TASK DETAILS -
Present the following data again exactly as it is shown.

INFORMATION PROVIDED -
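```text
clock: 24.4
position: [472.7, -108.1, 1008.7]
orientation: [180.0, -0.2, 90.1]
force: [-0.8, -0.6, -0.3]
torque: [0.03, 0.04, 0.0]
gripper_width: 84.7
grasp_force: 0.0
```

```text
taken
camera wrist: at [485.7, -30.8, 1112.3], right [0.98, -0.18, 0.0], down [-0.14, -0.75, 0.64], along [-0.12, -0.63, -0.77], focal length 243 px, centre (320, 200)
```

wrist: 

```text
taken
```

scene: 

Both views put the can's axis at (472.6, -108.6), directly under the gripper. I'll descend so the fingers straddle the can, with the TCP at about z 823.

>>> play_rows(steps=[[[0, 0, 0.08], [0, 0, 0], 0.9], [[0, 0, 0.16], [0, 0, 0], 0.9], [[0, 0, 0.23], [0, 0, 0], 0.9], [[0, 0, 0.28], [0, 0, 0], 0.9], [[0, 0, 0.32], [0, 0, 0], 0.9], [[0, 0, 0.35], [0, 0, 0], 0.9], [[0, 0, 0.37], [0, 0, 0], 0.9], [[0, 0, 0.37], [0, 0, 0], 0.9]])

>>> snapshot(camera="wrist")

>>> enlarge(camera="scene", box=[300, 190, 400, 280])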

COMPLETE ANSWER -
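```text
clock: 24.4
position: [472.7, -108.1, 1008.7]
orientation: [180.0, -0.2, 90.1]
force: [-0.8, -0.6, -0.3]
torque: [0.03, 0.04, 0.0]
gripper_width: 84.7
grasp_force: 0.0
```

```text
taken
camera wrist: at [485.7, -30.8, 1112.3], right [0.98, -0.18, 0.0], down [-0.14, -0.75, 0.64], along [-0.12, -0.63, -0.77], focal length 243 px, centre (320, 200)
```

wrist: 

```text
taken
```

scene: 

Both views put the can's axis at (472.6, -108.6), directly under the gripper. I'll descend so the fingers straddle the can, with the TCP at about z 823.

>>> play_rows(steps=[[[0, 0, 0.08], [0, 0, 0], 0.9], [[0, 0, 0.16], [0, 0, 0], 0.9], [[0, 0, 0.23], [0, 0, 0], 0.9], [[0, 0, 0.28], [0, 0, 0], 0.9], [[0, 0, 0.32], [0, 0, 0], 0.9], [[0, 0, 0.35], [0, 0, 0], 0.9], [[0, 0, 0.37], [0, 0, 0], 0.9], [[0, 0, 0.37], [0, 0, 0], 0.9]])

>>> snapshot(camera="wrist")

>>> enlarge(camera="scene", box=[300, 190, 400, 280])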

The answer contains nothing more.